SET OF TASKS:
a. Set down the passage shown as it stands from "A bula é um" to "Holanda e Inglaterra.", and nothing more.
b. Keep the passage shown going from its last sentence.

PASSAGE SHOWN:
--- START ---

24 de abr. de 2008

A Inter Coetera de Lula

O papa Alexandre VI nasceu em Valência. Embora naquela época ainda não existisse um país chamado Espanha, mas sim a união dos reinos de Castela e Leão e Aragão, o espírito nacionalista espanhol devia estar presente quando o papa deliberou, na famosa bula Inter Coetera, que todas as terras novas descobertas ou a descobrir a 100 léguas ao ocidente de Cabo Verde pertenceriam aos seus monarcas, "ilustres filhos caríssimos em Cristo".
A bula é um exemplo clássico da arbitrariedade com que pessoas determinam coisas. Doando terras "não cristãs" descobertas ou a descobrir para um determinado país, o papa ignorou a existência dos direitos de outros povos, ignorou fatos geográficos e a ambição dos outros países europeus envolvidos nas grandes navegações. Cedeu simplesmente aos interesses econômicos mercantilistas de Portugal e Espanha, que depois acertaram o limite exato da cerca nos tratados de Tordesilhas e de Saragossa. Mas arbitrários como a bula antecessora, foram solenemente ignorados pelos outros países, mormente França, Holanda e Inglaterra.

--- END ---

DATA LINES:
--- START ---

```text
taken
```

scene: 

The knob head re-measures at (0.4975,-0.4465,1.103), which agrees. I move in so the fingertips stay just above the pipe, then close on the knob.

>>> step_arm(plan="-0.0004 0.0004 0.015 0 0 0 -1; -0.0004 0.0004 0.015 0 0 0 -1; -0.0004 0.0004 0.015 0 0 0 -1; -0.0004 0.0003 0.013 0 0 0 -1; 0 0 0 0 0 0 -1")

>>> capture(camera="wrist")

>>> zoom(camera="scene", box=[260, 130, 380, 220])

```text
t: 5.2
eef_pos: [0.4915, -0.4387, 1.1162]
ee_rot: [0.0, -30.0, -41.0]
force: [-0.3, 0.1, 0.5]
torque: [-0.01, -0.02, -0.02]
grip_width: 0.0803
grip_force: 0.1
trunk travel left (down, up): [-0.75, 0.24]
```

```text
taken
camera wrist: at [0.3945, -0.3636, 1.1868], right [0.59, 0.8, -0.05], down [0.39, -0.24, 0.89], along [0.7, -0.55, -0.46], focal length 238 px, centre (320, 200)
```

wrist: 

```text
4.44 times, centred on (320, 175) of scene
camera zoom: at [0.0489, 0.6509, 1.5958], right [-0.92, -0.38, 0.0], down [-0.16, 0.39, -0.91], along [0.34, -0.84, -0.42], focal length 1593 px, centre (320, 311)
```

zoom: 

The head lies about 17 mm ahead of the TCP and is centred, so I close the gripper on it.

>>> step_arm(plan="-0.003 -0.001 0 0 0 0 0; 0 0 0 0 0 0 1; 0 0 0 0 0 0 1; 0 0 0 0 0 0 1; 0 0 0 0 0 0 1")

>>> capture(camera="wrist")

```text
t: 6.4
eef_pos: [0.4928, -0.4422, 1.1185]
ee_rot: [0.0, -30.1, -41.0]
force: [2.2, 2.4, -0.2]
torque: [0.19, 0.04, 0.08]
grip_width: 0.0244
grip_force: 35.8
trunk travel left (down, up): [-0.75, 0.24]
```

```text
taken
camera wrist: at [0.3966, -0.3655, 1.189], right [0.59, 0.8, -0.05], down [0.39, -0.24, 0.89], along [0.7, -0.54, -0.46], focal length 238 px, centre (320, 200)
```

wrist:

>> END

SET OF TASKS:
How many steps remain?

--- END ---

EXERCISE ANSWERS:
a.
A bula é um exemplo clássico da arbitrariedade com que pessoas determinam coisas. Doando terras "não cristãs" descobertas ou a descobrir para um determinado país, o papa ignorou a existência dos direitos de outros povos, ignorou fatos geográficos e a ambição dos outros países europeus envolvidos nas grandes navegações. Cedeu simplesmente aos interesses econômicos mercantilistas de Portugal e Espanha, que depois acertaram o limite exato da cerca nos tratados de Tordesilhas e de Saragossa. Mas arbitrários como a bula antecessora, foram solenemente ignorados pelos outros países, mormente França, Holanda e Inglaterra.

b.
Pois uma bula moderna foi gerada no nosso congresso e agora sancionada pelo presidente da república. Trata-se da lei que unifica os fusos horários nos estados a oeste de Brasília, incluindo aí toda a imensa região norte. Resultado disso é que os acreanos passarão a ter, grosso modo, o meio-dia real a uma hora da tarde. Efeito oposto ao dos estados do extremo nordeste, como Paraíba e Pernambuco, que têm o meio-dia aparente às onze horas da manhã, por usarem o mesmo horário da capital federal.
O problema pode não parecer tão grave, já que horários são uma convenção humana. Mas é, devido à sua real motivação. Essa lei foi fecundada e gestada pelos executivos dos meios de comunicação teletransmitida, digam-se, das emissoras de rádio e televisão. Com o dever de adequar a grade de programação aos critérios de faixa horária e de faixa etária do público, as grandes redes de comunicação do país descobriram que é mais econômico mudar os fusos horários do que flexibilizar o que (e quando) as suas afiliadas replicam pelos cantões do Brasil. Assim, elas podem manter uma programação homogeneizada, monolítica, sem gastos adicionais. Economia para os grandes conglomerados, desconsideração às pessoas.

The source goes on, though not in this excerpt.